Ana Mendes Godinho sabe que não se pode manter no ministério, tantos anos a fio, à espera que não lhe rebente a si uma bomba como a dos professores - e então, aí sim, consiga demover as Finanças e Costa para salvar a situação. Porque no dia em que as pensões e as baixas não chegarem às pessoas no final do mês, e se perceber então que o incumprimento salarial sobre aqueles trabalhadores públicos se arrasta há tantos anos, sobrará a pergunta: tantas preocupações sociais... onde?... e com quem?
A situação é grave porque do topo da hierarquia daquele ministério são ditadas orientações de fiscalização vazias de moral e cujo resultado significa, na prática, obter o máximo de receita à custa da economia.
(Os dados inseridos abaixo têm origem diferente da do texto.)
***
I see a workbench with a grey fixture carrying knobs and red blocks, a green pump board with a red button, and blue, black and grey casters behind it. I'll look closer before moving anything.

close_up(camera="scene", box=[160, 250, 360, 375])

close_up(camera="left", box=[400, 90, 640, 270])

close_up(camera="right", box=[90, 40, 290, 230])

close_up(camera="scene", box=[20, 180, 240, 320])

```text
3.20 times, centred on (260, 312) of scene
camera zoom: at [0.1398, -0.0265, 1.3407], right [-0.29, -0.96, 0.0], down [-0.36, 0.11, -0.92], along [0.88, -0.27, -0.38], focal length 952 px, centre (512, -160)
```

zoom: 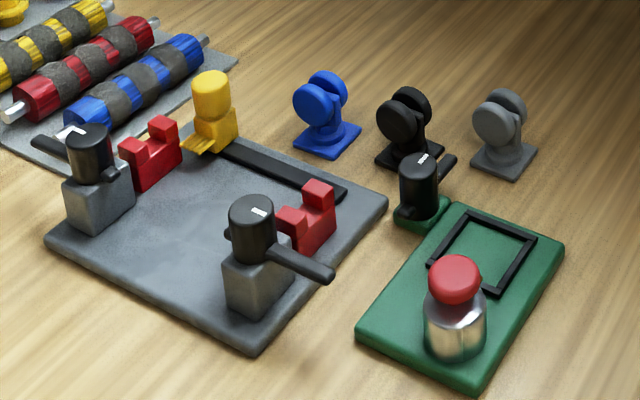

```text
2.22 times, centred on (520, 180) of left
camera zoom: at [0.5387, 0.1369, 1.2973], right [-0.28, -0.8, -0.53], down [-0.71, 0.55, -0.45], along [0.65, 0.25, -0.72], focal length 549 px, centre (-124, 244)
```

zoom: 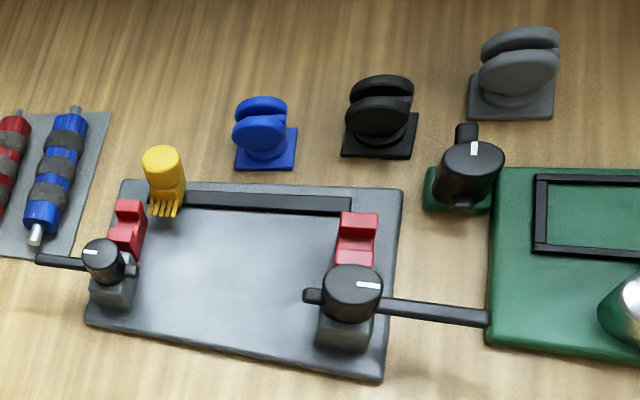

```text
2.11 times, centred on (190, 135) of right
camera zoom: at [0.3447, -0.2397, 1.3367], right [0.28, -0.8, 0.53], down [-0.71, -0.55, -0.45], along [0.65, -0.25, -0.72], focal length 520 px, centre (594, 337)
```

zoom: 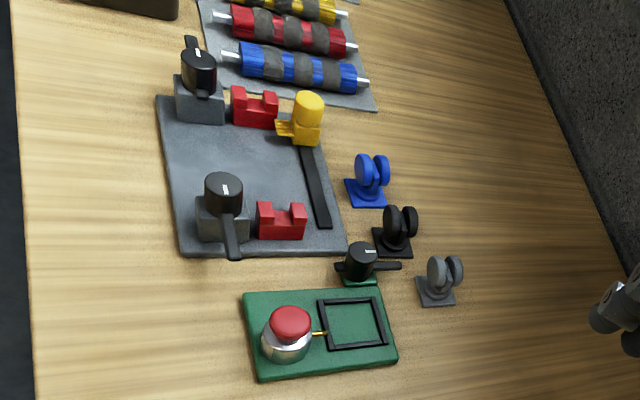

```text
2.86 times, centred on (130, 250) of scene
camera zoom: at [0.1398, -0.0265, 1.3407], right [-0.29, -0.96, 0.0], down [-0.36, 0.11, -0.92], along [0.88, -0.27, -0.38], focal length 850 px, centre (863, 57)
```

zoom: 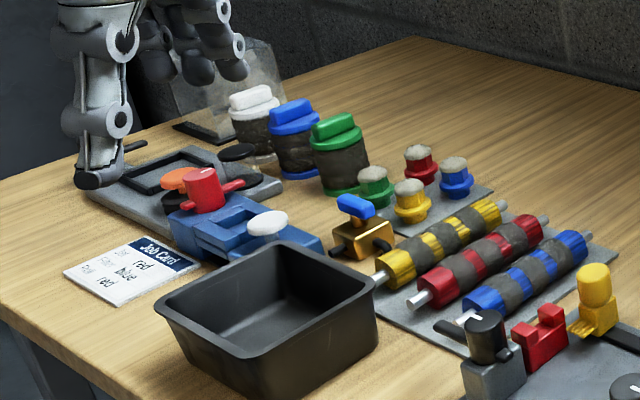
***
A brutal máquina de descontentamento chamada Estado cresce, aliás, com este formato: governos de esquerda que reforçam agressivamente direitos e governos de direita que maximizam a obtenção de receitas por tantos direitos incumpridos. Neste caso, os Governos de António Costa fazem as duas coisas ao mesmo tempo.
Ignorar que as pessoas estão cada vez mais zangadas é um erro crasso. Os mecanismos de repressão social do Estado deviam ponderar melhor sobre as vantagens da pedagogia nestes momentos tão tensos como o que estamos a viver, em vez da pura repressão. E começar por olhar, desde logo, para dentro de casa. É que, grão a grão, encontramos a explicação para um assunto escaldante: porque anda tanta gente a tentar encontrar uma maneira de dizer chega a isto tudo.